Work required
Write the data below out exactly as it stands. Do not include the pictures. Return a JSON list in which every string is one line; blank lines are skipped.

====== Material to process

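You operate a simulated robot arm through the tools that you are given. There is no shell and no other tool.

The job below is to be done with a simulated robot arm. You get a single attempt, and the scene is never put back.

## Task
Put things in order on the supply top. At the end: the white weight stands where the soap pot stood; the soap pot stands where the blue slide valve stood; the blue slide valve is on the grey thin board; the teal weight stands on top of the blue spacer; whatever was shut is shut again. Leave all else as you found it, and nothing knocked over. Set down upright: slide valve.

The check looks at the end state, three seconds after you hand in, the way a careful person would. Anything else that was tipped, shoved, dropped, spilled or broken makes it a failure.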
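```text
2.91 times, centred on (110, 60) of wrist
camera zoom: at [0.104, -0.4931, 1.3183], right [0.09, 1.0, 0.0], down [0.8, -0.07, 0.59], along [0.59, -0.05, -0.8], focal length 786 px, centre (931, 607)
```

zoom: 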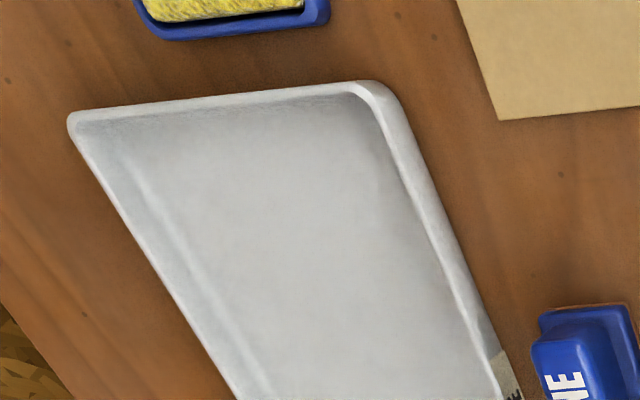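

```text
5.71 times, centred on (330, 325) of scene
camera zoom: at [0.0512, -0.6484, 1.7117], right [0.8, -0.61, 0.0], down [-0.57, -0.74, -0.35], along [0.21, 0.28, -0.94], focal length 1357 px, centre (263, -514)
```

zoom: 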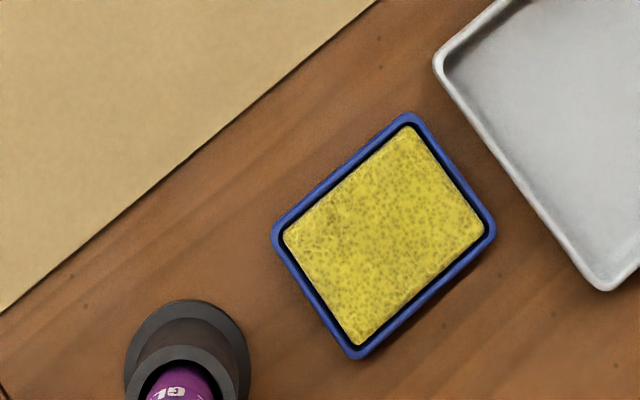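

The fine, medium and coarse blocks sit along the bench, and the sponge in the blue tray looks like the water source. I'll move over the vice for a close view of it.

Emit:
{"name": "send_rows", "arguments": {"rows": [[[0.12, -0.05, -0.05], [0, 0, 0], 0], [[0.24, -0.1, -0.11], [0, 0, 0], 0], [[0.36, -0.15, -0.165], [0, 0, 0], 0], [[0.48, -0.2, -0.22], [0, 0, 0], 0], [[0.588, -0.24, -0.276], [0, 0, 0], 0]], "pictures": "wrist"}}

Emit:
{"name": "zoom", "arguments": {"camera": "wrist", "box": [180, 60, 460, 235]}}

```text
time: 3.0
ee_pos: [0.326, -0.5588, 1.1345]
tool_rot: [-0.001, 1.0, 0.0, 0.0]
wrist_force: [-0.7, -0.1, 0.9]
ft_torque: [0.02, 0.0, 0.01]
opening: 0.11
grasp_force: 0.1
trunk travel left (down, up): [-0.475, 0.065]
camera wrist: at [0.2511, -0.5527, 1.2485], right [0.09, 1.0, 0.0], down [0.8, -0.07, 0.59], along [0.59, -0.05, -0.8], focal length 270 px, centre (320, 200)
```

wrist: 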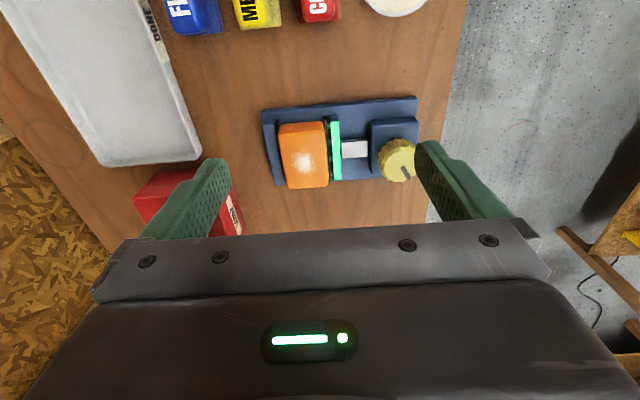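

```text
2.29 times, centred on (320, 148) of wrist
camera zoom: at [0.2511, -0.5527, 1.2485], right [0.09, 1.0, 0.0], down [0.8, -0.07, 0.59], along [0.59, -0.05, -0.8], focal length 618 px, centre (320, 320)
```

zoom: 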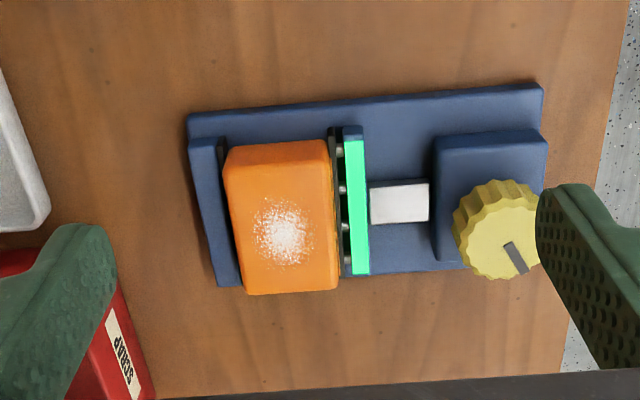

============

Solution for this exercise
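[
  "You operate a simulated robot arm through the tools that you are given. There is no shell and no other tool.",
  "The job below is to be done with a simulated robot arm. You get a single attempt, and the scene is never put back.",
  "## Task",
  "Put things in order on the supply top. At the end: the white weight stands where the soap pot stood; the soap pot stands where the blue slide valve stood; the blue slide valve is on the grey thin board; the teal weight stands on top of the blue spacer; whatever was shut is shut again. Leave all else as you found it, and nothing knocked over. Set down upright: slide valve.",
  "The check looks at the end state, three seconds after you hand in, the way a careful person would. Anything else that was tipped, shoved, dropped, spilled or broken makes it a failure.",
  "```text",
  "2.91 times, centred on (110, 60) of wrist",
  "camera zoom: at [0.104, -0.4931, 1.3183], right [0.09, 1.0, 0.0], down [0.8, -0.07, 0.59], along [0.59, -0.05, -0.8], focal length 786 px, centre (931, 607)",
  "```",
  "zoom: ",
  "```text",
  "5.71 times, centred on (330, 325) of scene",
  "camera zoom: at [0.0512, -0.6484, 1.7117], right [0.8, -0.61, 0.0], down [-0.57, -0.74, -0.35], along [0.21, 0.28, -0.94], focal length 1357 px, centre (263, -514)",
  "```",
  "zoom: ",
  "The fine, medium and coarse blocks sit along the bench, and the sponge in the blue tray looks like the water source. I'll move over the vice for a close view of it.",
  "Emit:",
  "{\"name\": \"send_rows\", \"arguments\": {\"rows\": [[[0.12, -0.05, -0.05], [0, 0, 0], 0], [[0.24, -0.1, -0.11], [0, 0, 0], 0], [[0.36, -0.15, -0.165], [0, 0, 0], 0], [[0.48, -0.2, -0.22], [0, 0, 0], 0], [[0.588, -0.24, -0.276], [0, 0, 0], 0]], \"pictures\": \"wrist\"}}",
  "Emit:",
  "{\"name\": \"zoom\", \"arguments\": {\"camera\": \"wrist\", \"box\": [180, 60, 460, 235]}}",
  "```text",
  "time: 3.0",
  "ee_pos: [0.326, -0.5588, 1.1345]",
  "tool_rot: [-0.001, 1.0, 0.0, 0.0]",
  "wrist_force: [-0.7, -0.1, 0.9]",
  "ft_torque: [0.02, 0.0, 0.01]",
  "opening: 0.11",
  "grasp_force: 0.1",
  "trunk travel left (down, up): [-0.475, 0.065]",
  "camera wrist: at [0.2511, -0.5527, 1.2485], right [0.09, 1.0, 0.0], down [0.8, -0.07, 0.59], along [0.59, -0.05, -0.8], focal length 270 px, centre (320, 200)",
  "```",
  "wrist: ",
  "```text",
  "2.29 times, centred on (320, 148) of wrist",
  "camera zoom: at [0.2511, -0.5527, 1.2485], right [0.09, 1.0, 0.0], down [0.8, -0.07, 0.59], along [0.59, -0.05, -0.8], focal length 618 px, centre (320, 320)",
  "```",
  "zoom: "
]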